Unbruised and clear in his thought, the first thing Hugo Broos needs to know is that he has just walked into a lion’s den. In a lion’s den, you kill or you get killed. If you walk out alive, even if you are bruised, Hugo, you will be boss! He can either kill like Clive Barker once did, or he can get killed like Shakes Mashaba and many others.
Wait, there’s another option. He can still escape like Carlos Alberto-Parreira, but if he does, he mustn’t send us his cousin.
He comes from Belgium, where since 1904 the country’s national team has had 24 coaches. That is 24 coaches in 117 years. Here, he is the 24th coach and that is in 29 years. So, go figure. Eat or be eaten! By the way, that was still the first thing.

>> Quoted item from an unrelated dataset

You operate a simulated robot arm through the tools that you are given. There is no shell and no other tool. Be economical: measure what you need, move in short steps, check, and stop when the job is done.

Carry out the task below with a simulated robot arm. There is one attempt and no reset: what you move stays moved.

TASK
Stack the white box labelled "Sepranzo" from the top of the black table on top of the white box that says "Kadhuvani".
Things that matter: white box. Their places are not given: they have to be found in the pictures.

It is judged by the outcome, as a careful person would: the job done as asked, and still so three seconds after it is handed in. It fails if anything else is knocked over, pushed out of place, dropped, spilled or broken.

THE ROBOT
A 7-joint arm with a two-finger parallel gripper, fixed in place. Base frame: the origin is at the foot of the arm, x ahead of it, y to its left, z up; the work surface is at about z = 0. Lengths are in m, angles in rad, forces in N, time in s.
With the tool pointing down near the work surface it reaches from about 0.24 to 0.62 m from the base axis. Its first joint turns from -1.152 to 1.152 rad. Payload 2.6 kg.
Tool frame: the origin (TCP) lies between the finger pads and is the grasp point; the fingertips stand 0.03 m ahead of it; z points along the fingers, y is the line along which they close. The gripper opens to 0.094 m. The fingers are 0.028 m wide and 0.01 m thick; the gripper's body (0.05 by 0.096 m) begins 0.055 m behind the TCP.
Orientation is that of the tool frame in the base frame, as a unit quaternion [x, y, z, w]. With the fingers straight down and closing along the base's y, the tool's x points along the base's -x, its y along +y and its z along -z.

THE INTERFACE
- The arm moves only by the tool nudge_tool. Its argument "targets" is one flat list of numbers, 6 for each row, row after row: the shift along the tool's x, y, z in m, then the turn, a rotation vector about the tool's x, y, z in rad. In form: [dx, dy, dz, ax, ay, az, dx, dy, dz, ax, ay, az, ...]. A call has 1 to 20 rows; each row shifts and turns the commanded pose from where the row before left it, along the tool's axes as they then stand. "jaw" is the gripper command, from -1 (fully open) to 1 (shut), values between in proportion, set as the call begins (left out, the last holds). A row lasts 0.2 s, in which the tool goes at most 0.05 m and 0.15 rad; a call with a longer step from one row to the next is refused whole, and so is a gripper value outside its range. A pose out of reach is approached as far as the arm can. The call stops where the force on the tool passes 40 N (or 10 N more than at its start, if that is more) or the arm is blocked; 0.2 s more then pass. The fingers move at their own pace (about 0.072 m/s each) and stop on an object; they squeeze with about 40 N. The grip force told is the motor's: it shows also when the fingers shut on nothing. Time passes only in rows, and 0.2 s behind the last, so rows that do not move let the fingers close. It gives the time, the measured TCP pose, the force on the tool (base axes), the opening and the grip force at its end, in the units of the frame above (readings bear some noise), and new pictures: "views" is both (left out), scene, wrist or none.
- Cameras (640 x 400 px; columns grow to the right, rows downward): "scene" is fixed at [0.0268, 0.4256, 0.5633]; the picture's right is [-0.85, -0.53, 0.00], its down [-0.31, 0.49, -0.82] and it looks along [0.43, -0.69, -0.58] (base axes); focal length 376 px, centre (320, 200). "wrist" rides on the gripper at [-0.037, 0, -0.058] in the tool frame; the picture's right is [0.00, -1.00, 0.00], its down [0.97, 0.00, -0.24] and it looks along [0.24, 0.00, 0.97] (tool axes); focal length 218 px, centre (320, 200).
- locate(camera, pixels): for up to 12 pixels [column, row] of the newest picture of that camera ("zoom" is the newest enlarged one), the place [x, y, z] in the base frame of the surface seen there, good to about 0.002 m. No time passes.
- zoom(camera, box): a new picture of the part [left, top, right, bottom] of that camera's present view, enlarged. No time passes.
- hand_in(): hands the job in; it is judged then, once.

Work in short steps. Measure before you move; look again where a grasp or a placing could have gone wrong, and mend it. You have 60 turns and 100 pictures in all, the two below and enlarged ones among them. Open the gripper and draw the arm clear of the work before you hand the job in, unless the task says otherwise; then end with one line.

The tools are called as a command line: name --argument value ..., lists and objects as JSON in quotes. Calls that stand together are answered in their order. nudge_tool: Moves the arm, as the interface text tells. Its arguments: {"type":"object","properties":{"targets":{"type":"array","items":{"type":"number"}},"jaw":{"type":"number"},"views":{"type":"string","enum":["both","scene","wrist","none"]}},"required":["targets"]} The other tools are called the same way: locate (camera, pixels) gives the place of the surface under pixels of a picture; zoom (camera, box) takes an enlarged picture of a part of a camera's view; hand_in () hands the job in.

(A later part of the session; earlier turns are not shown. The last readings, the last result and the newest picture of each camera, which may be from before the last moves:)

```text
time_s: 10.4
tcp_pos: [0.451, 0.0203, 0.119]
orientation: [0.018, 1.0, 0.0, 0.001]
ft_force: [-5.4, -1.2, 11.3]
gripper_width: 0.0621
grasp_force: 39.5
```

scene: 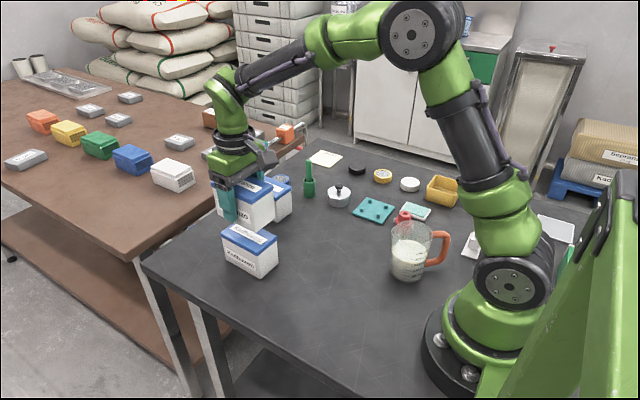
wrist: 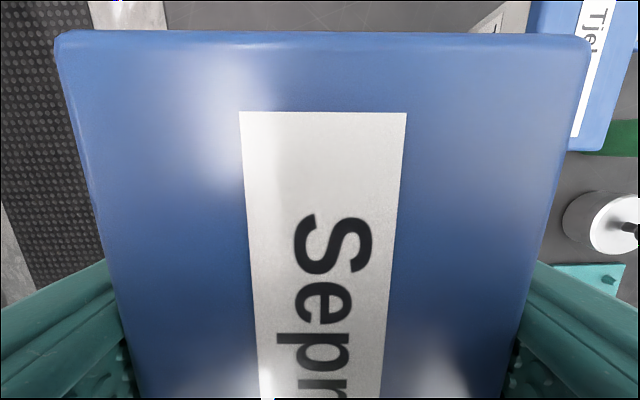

The second thing he needs to know is about the second coming of the messiah … no, let’s just say the coming of the messiah. Broos needs to know he is coming into a country in which for decades, the football association has had a lackluster attitude towards football development, without proper preparations and a lack of long-term vision and continuity. SAFA has always sought the messiah – not even the second coming, but the first – whom they hoped would come and work magic. To this day, the messiah hasn’t come, which explains why we have had, in 29 years, an equal number of coaches you have had in Belgium in 117 years. The association is searching for the messiah and right now, they hope Broos is the one who will walk on water and turn water in wine.
However, Broos, hopefully, would know that football, especially on the international stage, does not work like that. Winning championships is a mere reflection of the quality of the preparation towards that event. Without vision, proper preparation and continuity, you are as good as absent.
Every coach that eventually walked away from this team bruised and battered, could be defended that it really didn’t matter who coached this team – whether it was World Cup-winning Parreira or a chancer like Phillipe Trousier – the team lacked the quality to take on the world.
But Broos does not have that luxury. If he fails, it’s on him.
Whether by chance or design, the 69-year-old, the oldest ever Bafana Bafana coach, comes in under completely different circumstances. If we talk about laying the foundation, the foundation is there for a decent team to qualify for events like the Africa Cup of Nations and the FIFA World Cup and actually go on to do well.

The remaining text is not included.